Reviews

Dead On Her Feet

“Why won’t you give my dad a job?” asks the boy with the placard in the famous Depression era photograph, displayed in the opening montage of Dead On Her Feet.

The question is not dissimilar to the thousands of Tweets that bombarded David Cameron when he appeared on Twitter for the first time on Saturday night, highlighting all the more poignantly the current relevance of this play, set in the desperate recession of 1930s America and exploring how far people will go for the hope of a better life.

Dance Marathons, the challenge of dancing non-stop for as long as possible, often for many days, were a real-life craze throughout the 20s and 30s. They offered ordinary folks the opportunity to win big bucks by allowing themselves to be shamelessly exploited by an unscrupulous entertainment industry. Sound familiar? So far, so 21st century. Instead of bucking barley for their 50 and found, many itinerant American dreamers crisscrossed the country taking part in contest after contest, convinced that the next one would be their chance to hit the big time.

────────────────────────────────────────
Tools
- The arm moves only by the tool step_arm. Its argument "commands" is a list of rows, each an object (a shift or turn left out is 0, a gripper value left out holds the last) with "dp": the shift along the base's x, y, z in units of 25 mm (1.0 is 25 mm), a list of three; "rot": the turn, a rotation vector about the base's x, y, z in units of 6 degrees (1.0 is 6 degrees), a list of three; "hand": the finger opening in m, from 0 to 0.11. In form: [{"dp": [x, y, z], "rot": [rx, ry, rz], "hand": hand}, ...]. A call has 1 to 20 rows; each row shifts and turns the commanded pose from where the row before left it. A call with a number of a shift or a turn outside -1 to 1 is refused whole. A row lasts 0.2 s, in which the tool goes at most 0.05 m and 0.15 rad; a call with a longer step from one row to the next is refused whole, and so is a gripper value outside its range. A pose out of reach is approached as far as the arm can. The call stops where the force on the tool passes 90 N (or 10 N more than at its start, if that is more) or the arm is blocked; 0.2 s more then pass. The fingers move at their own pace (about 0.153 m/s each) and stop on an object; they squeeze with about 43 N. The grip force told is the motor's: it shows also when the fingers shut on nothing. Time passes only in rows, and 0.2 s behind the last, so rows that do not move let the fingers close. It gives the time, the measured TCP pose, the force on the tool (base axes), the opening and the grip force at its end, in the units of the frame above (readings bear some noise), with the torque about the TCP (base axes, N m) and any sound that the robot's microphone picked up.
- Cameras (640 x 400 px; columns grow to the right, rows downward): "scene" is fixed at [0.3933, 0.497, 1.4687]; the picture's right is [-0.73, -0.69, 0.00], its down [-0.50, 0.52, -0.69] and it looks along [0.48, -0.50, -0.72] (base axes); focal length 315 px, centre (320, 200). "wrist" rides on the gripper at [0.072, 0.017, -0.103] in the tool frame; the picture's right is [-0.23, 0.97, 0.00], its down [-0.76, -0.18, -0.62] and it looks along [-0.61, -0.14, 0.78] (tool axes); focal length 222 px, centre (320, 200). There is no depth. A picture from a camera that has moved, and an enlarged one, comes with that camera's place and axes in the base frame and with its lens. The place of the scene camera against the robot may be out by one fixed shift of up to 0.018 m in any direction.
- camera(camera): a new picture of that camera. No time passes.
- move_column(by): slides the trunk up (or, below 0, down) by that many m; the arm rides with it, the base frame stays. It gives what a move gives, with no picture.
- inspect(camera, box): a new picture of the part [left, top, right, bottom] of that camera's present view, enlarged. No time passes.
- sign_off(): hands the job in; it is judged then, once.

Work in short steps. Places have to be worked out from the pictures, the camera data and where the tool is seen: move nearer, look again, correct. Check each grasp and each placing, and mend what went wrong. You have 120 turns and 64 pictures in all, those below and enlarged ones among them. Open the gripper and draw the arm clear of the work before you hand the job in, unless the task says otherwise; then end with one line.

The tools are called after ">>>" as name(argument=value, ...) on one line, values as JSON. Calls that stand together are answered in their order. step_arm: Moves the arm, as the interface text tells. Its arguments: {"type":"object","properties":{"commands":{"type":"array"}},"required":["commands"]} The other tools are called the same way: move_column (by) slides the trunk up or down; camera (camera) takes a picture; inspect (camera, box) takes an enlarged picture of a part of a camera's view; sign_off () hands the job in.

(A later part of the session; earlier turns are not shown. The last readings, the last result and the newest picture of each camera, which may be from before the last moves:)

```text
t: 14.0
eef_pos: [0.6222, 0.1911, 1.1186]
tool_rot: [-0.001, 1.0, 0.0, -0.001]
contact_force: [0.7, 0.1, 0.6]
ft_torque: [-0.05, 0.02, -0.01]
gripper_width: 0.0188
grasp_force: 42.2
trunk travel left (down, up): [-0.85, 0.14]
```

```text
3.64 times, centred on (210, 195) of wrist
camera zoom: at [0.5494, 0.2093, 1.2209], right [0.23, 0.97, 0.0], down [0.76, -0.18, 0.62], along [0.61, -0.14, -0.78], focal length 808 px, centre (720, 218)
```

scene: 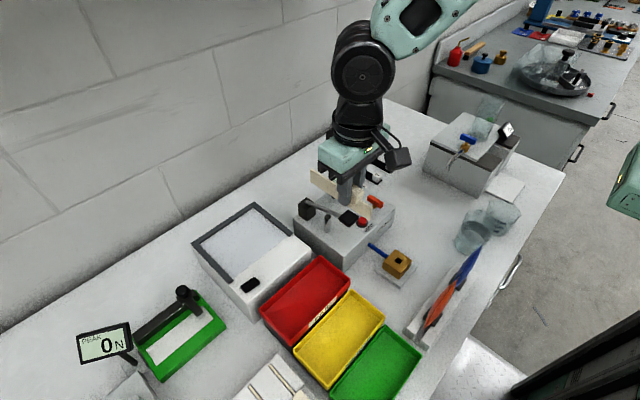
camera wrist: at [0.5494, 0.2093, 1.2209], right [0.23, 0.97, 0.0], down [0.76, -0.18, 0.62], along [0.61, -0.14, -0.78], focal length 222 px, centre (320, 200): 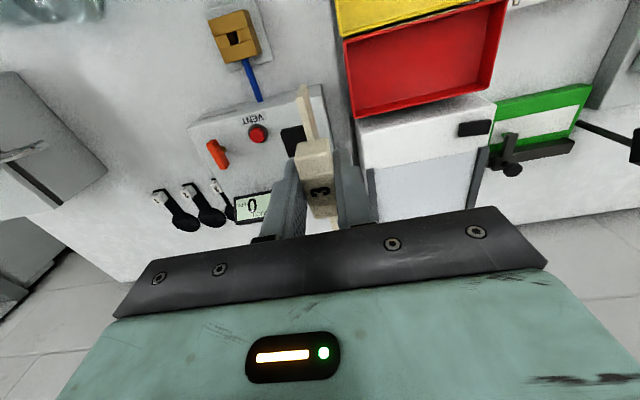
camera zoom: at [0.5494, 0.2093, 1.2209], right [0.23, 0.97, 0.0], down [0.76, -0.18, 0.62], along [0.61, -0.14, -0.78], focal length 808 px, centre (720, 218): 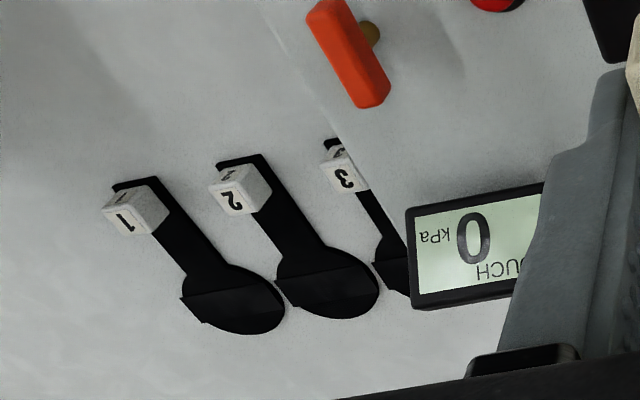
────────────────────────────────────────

The performances in Barry Kyle‘s production are consistently, almost overwhelmingly, strong. Jos Vantyler appals as Mel Carney, the inexhaustible promoter of questionable morals and even more questionable sanity, veering precipitously from threatening bully to wheedling charmer with extraordinary acuity. The three couples he assembles to take the challenge march to the beat of his drum: Sandra Reid makes a real impact as Velma, alternately tearful with despair and luminous with hope, while Kelly Gibson is terrifyingly self-possessed as Bonnie, a girl whose neglected past makes her forever tough.

The industrial feel of the Arcola provides the perfect setting for a piece set in a disused ballroom, the bare brick walls and steel girders in stark contrast with the characters’ dreams of Hollywood and stardom. Ron Hutchinson‘s script seems a little self-aware at times, consciously declaiming its moral messages, and although the second half loses pace in some rather worthy speeches the frantic, incessant neediness of the characters maintains and more than returns our emotional investment.

It’s inevitable that there will be some painful consequences to such intensity, and the scene in which we witness the unravelling of vulnerable, anxious Rita (Victoria Fischer) is distressing in the extreme. Nonetheless it is an excellent answer to the question of what people will sacrifice in the pursuit of a dream: more than you could ever imagine.